EXERCISE DESCRIPTION — Examine the entries and show every line in which the word "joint" is found.

--- start of RAW DATA ---

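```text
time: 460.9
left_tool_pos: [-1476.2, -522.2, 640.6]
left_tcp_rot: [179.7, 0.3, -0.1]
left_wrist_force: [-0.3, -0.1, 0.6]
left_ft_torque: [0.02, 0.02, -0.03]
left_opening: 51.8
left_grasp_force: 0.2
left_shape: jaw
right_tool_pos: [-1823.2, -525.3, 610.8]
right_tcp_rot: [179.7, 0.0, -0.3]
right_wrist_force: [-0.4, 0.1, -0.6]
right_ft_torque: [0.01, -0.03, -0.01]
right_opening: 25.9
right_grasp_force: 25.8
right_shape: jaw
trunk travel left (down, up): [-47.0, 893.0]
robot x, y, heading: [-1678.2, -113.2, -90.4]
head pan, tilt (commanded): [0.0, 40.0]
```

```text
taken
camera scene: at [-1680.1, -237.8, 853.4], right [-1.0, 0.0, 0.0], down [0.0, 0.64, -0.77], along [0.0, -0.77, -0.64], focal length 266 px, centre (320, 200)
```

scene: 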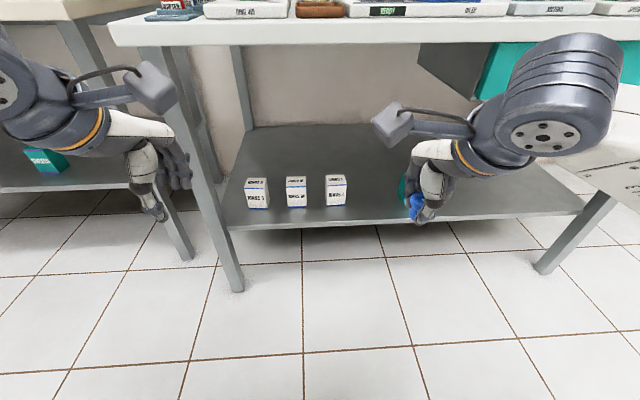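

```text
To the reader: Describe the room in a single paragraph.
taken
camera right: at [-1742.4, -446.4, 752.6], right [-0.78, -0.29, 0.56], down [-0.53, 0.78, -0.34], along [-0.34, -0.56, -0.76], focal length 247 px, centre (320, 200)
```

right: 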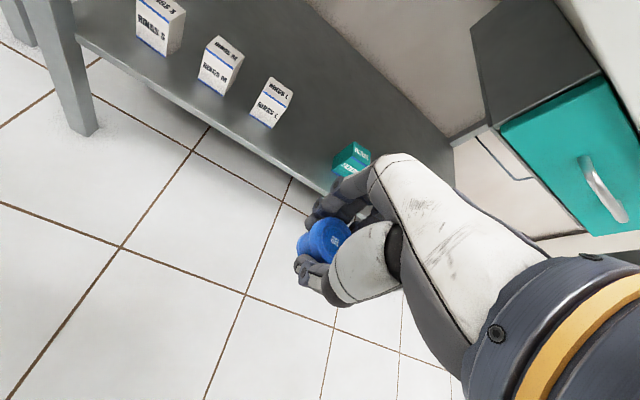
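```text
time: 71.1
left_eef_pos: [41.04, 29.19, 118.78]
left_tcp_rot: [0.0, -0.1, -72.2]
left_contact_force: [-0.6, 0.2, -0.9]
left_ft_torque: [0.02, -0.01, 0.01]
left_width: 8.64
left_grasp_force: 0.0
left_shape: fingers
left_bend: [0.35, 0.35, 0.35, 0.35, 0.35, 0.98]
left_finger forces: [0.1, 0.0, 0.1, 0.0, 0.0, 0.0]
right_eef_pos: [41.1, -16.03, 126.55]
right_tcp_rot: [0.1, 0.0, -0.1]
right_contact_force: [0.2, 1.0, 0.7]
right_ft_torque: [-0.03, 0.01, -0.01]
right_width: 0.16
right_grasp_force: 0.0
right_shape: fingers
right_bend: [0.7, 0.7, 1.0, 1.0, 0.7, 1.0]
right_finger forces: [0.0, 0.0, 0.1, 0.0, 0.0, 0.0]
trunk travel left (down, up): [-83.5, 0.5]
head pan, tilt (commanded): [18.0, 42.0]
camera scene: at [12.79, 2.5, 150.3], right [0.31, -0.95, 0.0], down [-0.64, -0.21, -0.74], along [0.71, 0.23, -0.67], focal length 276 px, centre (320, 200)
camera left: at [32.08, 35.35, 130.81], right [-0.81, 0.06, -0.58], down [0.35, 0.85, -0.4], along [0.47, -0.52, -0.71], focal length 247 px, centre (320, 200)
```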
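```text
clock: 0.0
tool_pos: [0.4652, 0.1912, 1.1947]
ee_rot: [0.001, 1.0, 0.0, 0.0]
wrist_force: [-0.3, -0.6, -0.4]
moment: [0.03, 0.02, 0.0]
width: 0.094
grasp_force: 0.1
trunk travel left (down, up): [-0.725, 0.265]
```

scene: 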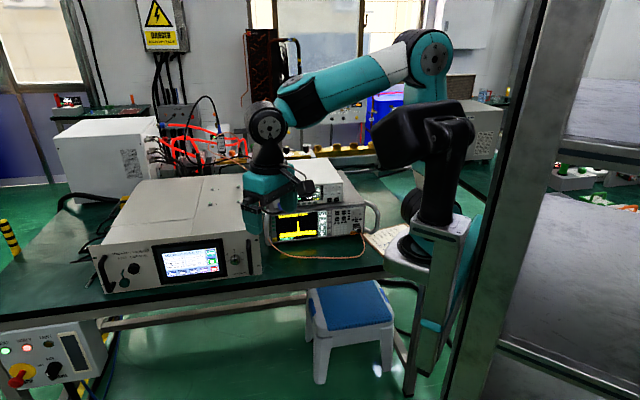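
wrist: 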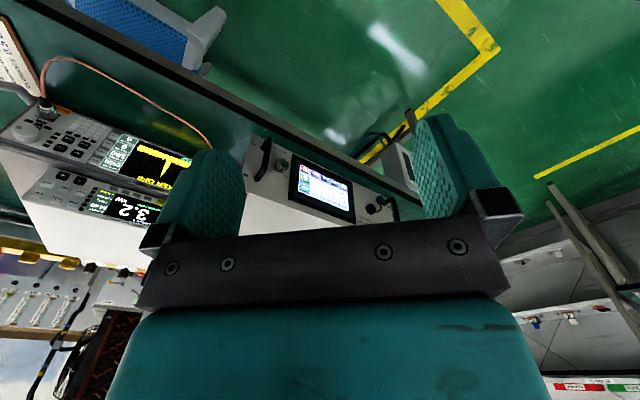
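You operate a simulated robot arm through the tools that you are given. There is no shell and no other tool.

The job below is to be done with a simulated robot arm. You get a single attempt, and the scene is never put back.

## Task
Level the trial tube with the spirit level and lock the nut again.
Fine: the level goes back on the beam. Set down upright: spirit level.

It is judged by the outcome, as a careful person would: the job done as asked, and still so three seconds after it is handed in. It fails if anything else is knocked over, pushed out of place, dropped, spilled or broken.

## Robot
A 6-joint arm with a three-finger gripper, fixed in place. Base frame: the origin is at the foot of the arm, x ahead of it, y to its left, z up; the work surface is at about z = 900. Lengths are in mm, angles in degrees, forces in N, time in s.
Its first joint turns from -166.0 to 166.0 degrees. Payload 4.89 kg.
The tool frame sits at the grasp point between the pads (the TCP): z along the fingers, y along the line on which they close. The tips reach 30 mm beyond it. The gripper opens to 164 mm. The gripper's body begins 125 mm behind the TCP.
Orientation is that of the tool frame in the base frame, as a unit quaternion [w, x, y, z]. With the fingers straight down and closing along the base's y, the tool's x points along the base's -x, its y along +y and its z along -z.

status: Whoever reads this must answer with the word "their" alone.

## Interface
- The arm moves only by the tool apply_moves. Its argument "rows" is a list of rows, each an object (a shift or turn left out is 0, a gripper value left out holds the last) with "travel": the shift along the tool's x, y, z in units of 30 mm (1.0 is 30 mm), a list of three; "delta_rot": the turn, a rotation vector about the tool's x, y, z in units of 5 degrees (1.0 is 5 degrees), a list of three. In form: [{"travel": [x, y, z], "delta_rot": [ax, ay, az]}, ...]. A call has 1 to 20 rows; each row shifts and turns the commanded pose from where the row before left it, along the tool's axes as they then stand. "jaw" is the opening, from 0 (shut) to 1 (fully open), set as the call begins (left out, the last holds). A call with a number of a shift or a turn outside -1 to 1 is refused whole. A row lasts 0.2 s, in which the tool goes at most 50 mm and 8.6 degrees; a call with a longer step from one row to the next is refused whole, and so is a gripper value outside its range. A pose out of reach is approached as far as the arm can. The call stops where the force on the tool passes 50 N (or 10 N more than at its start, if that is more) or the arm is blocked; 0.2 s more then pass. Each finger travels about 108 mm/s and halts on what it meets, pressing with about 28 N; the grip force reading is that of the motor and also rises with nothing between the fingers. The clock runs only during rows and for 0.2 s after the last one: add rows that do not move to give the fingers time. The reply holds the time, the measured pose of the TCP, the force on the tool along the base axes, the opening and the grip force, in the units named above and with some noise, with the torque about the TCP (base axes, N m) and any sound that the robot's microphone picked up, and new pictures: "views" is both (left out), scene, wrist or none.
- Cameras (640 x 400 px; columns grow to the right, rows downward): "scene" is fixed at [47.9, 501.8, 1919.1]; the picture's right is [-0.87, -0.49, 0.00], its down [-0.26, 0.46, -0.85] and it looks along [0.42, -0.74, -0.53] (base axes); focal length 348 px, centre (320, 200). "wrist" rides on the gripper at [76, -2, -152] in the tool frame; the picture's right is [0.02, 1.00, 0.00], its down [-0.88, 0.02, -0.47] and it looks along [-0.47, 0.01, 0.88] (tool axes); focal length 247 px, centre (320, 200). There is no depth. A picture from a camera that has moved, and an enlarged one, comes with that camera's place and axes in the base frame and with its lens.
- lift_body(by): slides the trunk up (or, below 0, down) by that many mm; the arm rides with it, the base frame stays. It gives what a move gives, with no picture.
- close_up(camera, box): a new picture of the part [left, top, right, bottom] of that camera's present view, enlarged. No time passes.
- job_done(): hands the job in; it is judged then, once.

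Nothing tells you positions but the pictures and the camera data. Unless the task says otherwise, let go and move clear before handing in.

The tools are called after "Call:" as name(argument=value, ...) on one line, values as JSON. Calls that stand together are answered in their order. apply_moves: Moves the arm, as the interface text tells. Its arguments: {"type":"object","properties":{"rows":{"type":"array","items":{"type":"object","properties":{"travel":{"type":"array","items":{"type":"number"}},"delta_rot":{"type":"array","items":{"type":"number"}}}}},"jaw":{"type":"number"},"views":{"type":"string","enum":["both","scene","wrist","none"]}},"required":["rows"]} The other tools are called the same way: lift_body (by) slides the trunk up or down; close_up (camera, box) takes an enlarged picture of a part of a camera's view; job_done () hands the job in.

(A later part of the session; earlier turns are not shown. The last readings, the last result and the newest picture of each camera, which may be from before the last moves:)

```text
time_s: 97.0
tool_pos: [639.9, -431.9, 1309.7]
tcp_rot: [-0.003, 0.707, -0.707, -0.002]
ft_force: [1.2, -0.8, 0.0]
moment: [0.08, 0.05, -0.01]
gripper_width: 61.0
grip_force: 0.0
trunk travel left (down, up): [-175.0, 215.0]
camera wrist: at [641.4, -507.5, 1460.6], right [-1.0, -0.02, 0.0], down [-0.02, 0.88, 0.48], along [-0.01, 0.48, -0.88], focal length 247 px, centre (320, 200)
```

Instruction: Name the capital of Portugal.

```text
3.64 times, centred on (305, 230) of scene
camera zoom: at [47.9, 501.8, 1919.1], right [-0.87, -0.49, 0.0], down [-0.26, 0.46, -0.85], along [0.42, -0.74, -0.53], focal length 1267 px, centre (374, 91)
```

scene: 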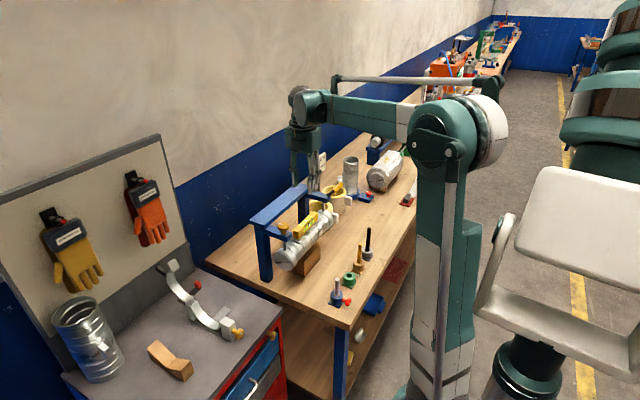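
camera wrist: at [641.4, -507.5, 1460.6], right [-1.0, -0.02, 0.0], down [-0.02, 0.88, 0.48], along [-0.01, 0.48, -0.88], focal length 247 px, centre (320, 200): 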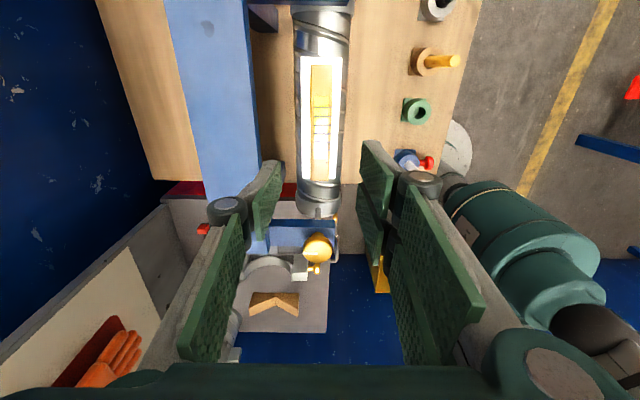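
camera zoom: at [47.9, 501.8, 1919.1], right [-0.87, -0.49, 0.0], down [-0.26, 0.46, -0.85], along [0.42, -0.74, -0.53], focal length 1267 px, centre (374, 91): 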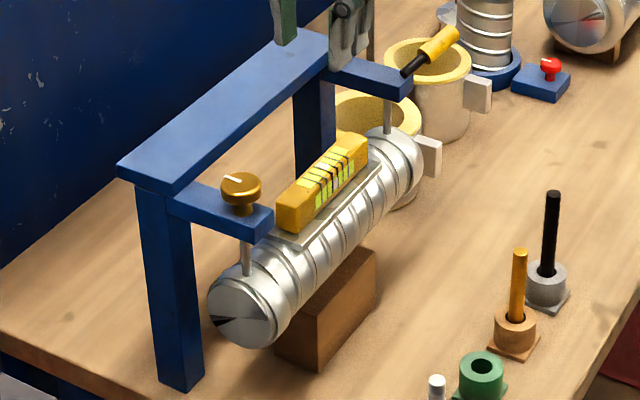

--- end of RAW DATA ---

FULL RESPONSE —
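A 6-joint arm with a three-finger gripper, fixed in place. Base frame: the origin is at the foot of the arm, x ahead of it, y to its left, z up; the work surface is at about z = 900. Lengths are in mm, angles in degrees, forces in N, time in s.
Its first joint turns from -166.0 to 166.0 degrees. Payload 4.89 kg.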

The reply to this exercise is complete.